What is asked:
Beneath this task is a listing; retype all of it exactly.

Collected data:

[START]

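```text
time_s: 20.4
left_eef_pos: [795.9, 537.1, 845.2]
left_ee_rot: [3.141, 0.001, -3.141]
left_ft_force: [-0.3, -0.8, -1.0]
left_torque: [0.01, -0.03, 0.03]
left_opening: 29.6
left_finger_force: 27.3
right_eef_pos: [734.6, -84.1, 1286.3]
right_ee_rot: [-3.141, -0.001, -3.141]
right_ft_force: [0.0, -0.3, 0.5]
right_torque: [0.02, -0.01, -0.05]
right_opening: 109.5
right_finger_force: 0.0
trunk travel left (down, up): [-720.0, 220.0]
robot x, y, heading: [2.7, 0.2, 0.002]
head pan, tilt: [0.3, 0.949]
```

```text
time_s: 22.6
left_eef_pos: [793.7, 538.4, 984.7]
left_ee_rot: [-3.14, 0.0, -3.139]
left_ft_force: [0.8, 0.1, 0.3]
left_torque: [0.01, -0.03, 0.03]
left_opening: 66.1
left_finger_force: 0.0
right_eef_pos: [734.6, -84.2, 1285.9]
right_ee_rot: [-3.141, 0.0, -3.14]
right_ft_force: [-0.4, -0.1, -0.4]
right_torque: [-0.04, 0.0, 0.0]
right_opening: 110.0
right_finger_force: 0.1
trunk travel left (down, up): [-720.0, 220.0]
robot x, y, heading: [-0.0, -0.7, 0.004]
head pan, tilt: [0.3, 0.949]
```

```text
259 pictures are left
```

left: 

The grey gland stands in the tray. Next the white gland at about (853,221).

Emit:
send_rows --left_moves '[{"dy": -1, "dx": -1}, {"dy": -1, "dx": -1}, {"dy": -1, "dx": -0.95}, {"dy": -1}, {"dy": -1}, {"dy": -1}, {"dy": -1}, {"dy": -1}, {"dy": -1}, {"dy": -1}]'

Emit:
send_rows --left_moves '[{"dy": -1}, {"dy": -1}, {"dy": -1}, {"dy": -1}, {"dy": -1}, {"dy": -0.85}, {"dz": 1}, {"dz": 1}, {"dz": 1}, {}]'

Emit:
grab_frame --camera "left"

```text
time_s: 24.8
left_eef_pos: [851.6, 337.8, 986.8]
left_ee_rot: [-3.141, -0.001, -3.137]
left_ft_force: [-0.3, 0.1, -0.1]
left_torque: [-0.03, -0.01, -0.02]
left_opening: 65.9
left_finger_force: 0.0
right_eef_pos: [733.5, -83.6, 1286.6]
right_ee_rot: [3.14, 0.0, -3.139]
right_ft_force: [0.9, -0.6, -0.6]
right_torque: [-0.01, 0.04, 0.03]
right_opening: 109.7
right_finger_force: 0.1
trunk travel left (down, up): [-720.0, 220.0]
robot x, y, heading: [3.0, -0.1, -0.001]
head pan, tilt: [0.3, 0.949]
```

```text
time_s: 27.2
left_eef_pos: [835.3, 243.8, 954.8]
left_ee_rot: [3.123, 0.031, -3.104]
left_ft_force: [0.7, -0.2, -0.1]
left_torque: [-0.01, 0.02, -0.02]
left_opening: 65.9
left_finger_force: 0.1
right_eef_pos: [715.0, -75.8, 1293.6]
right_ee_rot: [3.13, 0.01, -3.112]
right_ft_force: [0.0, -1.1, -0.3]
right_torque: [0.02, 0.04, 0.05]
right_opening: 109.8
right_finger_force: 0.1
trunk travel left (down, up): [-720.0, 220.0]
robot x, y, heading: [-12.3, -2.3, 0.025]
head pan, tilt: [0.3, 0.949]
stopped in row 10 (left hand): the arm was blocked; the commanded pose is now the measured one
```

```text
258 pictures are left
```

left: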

[END]

The output:
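```text
time_s: 20.4
left_eef_pos: [795.9, 537.1, 845.2]
left_ee_rot: [3.141, 0.001, -3.141]
left_ft_force: [-0.3, -0.8, -1.0]
left_torque: [0.01, -0.03, 0.03]
left_opening: 29.6
left_finger_force: 27.3
right_eef_pos: [734.6, -84.1, 1286.3]
right_ee_rot: [-3.141, -0.001, -3.141]
right_ft_force: [0.0, -0.3, 0.5]
right_torque: [0.02, -0.01, -0.05]
right_opening: 109.5
right_finger_force: 0.0
trunk travel left (down, up): [-720.0, 220.0]
robot x, y, heading: [2.7, 0.2, 0.002]
head pan, tilt: [0.3, 0.949]
```

```text
time_s: 22.6
left_eef_pos: [793.7, 538.4, 984.7]
left_ee_rot: [-3.14, 0.0, -3.139]
left_ft_force: [0.8, 0.1, 0.3]
left_torque: [0.01, -0.03, 0.03]
left_opening: 66.1
left_finger_force: 0.0
right_eef_pos: [734.6, -84.2, 1285.9]
right_ee_rot: [-3.141, 0.0, -3.14]
right_ft_force: [-0.4, -0.1, -0.4]
right_torque: [-0.04, 0.0, 0.0]
right_opening: 110.0
right_finger_force: 0.1
trunk travel left (down, up): [-720.0, 220.0]
robot x, y, heading: [-0.0, -0.7, 0.004]
head pan, tilt: [0.3, 0.949]
```

```text
259 pictures are left
```

left: 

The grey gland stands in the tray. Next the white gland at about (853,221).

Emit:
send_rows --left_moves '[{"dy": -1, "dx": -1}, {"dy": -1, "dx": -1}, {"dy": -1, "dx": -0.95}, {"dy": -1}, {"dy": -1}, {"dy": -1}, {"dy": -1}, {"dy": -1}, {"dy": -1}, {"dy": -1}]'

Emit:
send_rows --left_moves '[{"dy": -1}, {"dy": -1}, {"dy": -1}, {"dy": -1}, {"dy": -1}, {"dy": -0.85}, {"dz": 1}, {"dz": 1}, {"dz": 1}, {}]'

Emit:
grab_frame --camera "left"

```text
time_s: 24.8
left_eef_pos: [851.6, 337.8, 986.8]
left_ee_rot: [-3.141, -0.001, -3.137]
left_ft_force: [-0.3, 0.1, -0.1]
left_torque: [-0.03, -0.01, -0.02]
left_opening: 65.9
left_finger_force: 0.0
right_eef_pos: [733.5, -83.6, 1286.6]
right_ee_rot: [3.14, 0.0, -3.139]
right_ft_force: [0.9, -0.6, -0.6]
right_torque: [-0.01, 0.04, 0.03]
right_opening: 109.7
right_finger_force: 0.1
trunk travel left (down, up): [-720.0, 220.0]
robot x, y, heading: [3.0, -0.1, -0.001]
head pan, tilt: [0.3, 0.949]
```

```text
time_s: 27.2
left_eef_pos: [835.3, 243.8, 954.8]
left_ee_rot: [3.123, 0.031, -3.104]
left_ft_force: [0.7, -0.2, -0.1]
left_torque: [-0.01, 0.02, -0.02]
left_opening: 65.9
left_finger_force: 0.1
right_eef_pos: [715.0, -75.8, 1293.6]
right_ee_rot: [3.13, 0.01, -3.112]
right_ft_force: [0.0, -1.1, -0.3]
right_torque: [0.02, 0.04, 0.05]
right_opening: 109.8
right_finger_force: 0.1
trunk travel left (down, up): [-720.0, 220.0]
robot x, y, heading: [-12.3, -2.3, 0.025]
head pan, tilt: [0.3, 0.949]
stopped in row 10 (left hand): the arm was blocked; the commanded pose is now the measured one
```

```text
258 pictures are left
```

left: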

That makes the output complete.